I like Laura Lippman's work so much that I bought her latest and very recent book Life Sentences in hard cover. Though I have read, in a manner of speaking, many of her books, this is the only one I own. In fact, it's the only one I've ever held in my hands, whose spine I've cracked open.
I have been in the habit, over the last several years, of listening to novels. The 8- to 9-hour workday is prime recreational reading real estate. my work, being the work of words, allowed me to collapse my professional and personal lives. not always effectively, perhaps, but in any case, the practice allowed me the great treasure of Tess Monaghan and Laura Lippman's Baltimore, which is simultaneously Baltimore as I see and love it, and as I wish I really understood it, experientially. After first coming here 10 years ago and realizing that no place else had ever felt like home like this feels like home, I see that I still intuit this town more than anything else.

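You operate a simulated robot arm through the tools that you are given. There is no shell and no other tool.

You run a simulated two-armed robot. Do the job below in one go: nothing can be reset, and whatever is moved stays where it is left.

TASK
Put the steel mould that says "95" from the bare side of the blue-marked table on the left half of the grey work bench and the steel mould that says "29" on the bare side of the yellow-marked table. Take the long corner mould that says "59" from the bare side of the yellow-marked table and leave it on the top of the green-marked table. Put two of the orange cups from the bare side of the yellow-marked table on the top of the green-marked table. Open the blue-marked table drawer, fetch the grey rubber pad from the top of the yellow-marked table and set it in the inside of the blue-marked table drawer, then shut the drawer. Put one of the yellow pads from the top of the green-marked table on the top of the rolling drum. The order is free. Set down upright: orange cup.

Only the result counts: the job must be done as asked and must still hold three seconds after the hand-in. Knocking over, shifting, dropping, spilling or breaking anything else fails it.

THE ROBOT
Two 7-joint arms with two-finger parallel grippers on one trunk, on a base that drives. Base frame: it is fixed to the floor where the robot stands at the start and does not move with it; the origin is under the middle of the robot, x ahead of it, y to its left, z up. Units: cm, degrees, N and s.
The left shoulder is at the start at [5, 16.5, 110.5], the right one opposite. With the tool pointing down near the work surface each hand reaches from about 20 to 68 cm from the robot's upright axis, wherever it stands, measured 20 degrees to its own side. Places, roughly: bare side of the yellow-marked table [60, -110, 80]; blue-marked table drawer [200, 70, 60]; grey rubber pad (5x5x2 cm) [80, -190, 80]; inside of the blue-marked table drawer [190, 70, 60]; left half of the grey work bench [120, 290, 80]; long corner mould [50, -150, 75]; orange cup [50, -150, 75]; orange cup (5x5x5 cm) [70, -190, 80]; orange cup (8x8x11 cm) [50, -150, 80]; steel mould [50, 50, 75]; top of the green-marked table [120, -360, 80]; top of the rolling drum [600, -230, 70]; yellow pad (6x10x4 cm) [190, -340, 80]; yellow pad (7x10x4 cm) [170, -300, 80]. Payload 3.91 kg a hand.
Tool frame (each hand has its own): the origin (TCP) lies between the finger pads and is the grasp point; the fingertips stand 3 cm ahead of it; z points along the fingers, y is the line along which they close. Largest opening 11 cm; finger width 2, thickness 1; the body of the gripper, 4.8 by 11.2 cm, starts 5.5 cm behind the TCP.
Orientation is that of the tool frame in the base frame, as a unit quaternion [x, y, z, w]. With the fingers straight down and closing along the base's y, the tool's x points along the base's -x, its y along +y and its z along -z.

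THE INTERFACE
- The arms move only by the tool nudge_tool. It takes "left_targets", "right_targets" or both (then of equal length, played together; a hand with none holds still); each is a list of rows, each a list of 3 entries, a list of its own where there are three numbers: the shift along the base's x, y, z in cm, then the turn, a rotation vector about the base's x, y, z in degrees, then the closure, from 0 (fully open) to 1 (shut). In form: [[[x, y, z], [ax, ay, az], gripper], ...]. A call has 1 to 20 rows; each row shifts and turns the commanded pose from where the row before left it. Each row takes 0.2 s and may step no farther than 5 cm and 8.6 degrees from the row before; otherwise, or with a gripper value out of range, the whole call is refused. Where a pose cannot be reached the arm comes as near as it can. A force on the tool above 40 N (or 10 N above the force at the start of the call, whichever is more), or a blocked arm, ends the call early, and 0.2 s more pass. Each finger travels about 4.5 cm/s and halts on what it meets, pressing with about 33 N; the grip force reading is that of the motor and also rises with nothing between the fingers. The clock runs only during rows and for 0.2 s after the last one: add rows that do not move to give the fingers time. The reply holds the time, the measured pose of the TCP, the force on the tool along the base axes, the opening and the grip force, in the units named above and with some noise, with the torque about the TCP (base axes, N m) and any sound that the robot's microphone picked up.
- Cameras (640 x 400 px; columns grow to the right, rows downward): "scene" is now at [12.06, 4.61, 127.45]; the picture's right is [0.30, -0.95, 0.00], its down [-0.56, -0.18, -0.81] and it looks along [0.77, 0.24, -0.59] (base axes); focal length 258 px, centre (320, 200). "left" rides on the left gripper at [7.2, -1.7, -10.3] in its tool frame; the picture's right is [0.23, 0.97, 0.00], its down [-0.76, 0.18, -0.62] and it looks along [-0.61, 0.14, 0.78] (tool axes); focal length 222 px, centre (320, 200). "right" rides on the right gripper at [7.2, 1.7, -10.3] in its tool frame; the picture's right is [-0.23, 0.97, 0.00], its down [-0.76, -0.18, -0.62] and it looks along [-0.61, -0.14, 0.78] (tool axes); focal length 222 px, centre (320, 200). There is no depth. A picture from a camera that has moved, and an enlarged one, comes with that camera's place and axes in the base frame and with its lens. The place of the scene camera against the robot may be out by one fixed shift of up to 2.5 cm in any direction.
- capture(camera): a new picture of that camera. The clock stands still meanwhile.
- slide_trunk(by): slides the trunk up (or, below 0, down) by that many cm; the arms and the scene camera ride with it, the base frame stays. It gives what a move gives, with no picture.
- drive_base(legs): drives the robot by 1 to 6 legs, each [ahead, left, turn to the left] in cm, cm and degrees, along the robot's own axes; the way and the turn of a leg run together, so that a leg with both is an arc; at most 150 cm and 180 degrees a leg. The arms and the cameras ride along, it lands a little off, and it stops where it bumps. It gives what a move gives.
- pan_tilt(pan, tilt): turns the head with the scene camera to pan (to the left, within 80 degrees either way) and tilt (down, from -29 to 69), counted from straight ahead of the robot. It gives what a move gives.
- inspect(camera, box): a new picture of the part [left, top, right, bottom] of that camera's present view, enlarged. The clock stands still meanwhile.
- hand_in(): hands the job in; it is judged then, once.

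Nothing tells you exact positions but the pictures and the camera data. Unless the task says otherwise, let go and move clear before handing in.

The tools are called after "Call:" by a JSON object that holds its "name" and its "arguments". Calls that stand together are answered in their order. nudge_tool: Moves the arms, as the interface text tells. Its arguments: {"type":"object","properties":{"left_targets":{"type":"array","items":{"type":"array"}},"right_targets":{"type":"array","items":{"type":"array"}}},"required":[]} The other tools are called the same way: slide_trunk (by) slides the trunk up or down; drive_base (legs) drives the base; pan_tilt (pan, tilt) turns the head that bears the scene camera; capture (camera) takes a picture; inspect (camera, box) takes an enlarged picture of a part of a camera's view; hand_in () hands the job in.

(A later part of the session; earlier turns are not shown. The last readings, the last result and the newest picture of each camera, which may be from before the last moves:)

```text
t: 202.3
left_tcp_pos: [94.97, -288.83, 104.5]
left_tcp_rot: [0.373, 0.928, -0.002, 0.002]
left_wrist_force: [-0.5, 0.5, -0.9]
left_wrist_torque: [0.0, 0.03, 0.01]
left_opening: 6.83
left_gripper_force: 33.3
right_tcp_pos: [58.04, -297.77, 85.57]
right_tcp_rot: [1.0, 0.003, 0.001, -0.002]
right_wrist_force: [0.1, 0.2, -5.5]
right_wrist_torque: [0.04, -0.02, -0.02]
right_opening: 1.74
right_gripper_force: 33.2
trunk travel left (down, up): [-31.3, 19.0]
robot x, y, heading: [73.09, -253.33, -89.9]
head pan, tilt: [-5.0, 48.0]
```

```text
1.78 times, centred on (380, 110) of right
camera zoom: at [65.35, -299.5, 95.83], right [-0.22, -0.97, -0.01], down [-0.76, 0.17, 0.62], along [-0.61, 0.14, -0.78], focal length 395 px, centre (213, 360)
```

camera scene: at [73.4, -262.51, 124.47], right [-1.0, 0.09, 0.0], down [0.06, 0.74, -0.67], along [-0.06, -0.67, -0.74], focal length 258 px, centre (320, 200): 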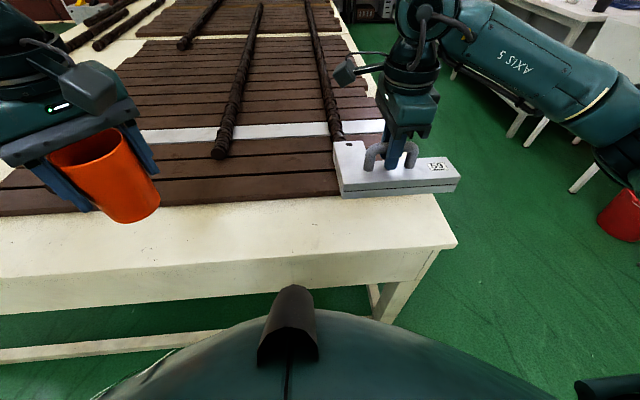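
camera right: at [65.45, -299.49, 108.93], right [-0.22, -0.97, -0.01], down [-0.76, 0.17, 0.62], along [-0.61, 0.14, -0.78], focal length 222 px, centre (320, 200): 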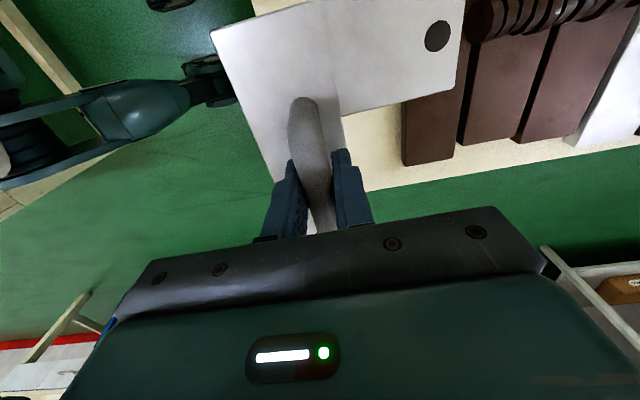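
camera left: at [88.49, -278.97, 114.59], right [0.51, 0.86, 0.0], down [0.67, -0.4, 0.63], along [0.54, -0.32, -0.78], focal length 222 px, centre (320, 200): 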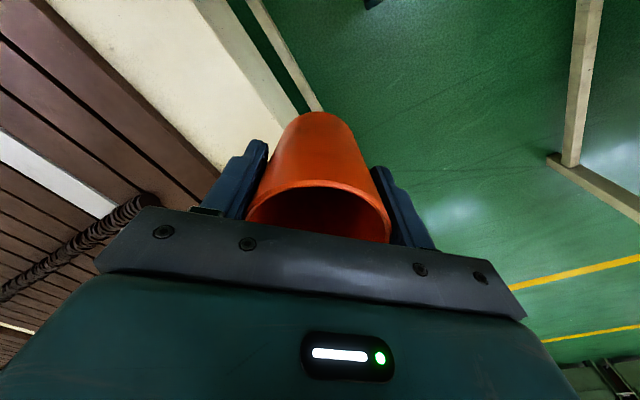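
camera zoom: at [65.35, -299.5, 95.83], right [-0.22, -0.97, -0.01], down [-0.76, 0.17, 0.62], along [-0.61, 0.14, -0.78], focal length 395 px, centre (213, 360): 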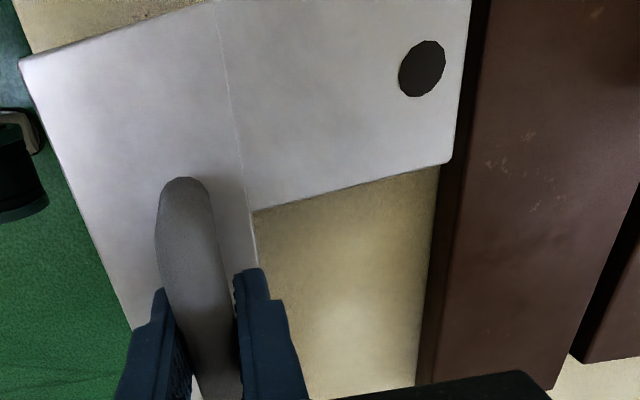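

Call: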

Lippman's narratives bear out my intuition--her love for this city, cloaked in fiction and literary personae, is apparent. And I find that as irresistable as her generous prose. Her craft is evident in the effortless way the text spirits me along. The lynchpins and hinges are so effective that you take them for granted without having to be preoccupied with any obvious, self-conscious hand-tipping about them mucking up a perfectly good story.

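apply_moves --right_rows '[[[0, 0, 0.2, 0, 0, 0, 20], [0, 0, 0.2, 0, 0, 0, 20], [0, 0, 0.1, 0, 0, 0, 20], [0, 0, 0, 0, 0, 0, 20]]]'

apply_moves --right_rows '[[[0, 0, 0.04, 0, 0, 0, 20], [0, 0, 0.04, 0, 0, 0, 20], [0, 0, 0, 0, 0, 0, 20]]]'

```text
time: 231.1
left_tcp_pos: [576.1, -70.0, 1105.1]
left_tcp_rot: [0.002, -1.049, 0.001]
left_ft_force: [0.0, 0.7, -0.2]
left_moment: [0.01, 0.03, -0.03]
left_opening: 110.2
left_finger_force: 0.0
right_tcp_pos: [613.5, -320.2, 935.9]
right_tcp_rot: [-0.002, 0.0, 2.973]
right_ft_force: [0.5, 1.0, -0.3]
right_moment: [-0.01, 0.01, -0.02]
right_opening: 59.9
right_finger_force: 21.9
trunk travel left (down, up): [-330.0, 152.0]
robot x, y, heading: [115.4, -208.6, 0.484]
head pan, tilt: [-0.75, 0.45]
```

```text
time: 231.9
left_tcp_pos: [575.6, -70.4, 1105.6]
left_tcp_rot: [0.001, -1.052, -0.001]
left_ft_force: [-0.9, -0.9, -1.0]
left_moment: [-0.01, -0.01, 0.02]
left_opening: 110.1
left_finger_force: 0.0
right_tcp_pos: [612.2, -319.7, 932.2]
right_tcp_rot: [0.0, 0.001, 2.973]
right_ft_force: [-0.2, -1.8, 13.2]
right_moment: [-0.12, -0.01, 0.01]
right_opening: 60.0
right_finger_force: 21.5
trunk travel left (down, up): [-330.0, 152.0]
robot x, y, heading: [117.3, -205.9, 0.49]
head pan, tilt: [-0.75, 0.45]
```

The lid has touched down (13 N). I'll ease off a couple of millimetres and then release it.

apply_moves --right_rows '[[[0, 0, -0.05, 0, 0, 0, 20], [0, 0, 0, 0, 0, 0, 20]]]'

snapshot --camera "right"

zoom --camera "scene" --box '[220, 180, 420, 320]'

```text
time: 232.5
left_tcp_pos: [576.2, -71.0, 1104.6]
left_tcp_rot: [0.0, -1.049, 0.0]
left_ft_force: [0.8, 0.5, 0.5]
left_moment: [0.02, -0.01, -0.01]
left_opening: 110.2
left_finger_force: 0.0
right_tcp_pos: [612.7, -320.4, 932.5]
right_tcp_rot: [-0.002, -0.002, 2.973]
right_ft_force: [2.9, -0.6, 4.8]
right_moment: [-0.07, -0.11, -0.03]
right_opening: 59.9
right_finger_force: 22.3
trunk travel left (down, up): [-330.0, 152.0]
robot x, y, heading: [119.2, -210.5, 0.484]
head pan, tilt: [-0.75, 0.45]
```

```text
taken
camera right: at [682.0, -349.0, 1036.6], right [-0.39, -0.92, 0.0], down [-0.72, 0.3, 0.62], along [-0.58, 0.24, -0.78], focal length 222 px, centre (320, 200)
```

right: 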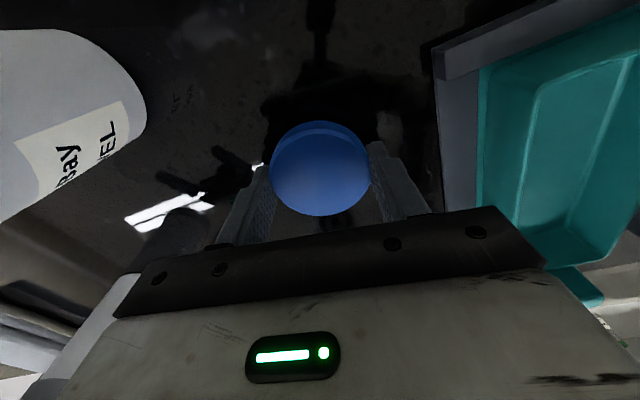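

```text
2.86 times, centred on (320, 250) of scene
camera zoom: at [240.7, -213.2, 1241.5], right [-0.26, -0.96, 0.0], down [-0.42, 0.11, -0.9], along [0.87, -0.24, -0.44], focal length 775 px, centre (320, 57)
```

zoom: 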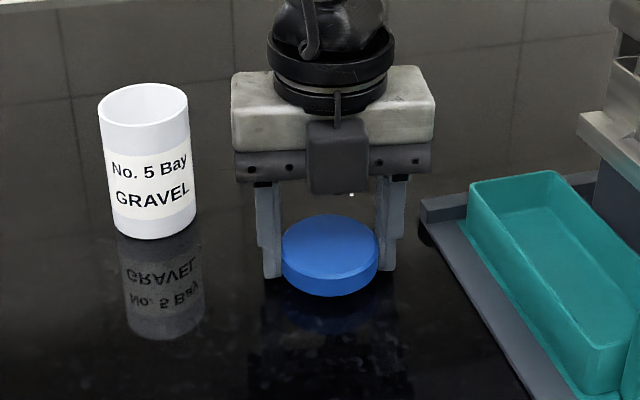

Life Sentences takes on the much-discussed issue of memoir--and the lines it crosses intentionally and unintentionally, the fallibility of memory. That resonates in her protagonist's name. Cassandra Fallows--a would-be prophetess mining her own life for truth.

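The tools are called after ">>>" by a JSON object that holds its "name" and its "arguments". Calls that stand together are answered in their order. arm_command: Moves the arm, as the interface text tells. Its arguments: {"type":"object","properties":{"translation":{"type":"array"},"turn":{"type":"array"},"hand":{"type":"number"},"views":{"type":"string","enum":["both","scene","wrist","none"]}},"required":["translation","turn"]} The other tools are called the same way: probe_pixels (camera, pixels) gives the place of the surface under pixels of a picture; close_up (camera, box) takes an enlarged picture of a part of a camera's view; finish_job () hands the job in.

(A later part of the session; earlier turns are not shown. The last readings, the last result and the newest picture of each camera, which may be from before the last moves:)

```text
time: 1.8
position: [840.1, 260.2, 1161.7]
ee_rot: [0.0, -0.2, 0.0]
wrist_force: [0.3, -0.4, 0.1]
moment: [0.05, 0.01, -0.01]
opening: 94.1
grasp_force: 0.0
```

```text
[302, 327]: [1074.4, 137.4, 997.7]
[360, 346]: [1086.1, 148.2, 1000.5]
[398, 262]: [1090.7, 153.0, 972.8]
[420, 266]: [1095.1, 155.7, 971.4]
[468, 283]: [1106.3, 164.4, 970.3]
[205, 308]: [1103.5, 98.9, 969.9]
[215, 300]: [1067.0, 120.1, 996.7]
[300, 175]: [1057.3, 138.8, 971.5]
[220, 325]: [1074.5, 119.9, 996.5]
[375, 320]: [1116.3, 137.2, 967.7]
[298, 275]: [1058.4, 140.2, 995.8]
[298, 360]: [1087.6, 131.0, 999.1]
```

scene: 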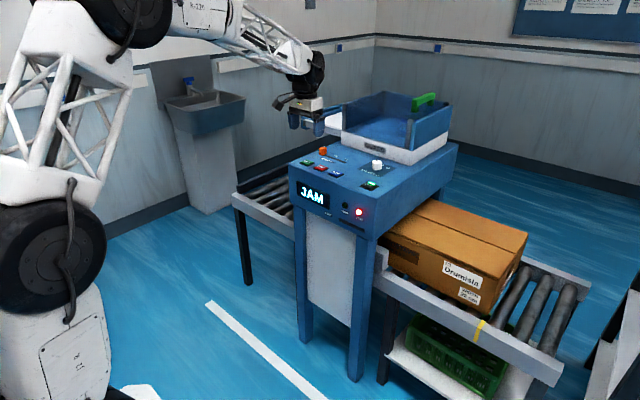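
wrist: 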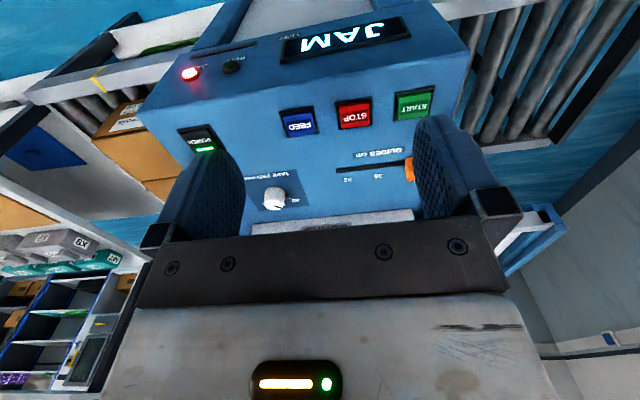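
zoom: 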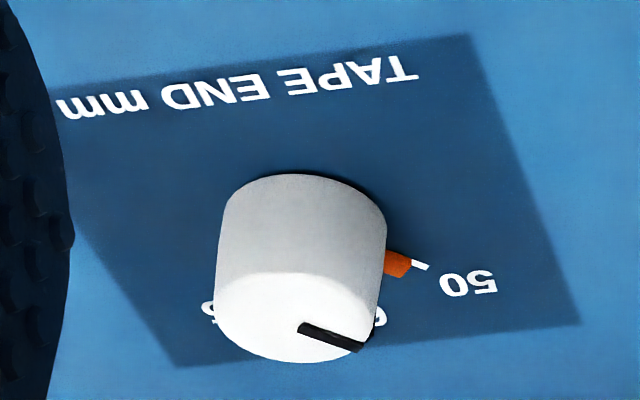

The novel is remarkable, in my estimation, for taking on another issue that's seething beneath the surface again--the ongoing tension between white and black women's narratives--and how they often undermine each other, intentionally and unintentionally. It's one of her stand alone narratives, as the unparalleled What the Dead Know is. That book haunted me for weeks. I do not know of its contemporary equivalent when it comes to characterization or air-tight plot construction.
Now I'm waiting for the treatise on the often-misunderstood Gloria Bustamante. Life Sentences sets her up nicely for her own full-length feature. How about it, Laura?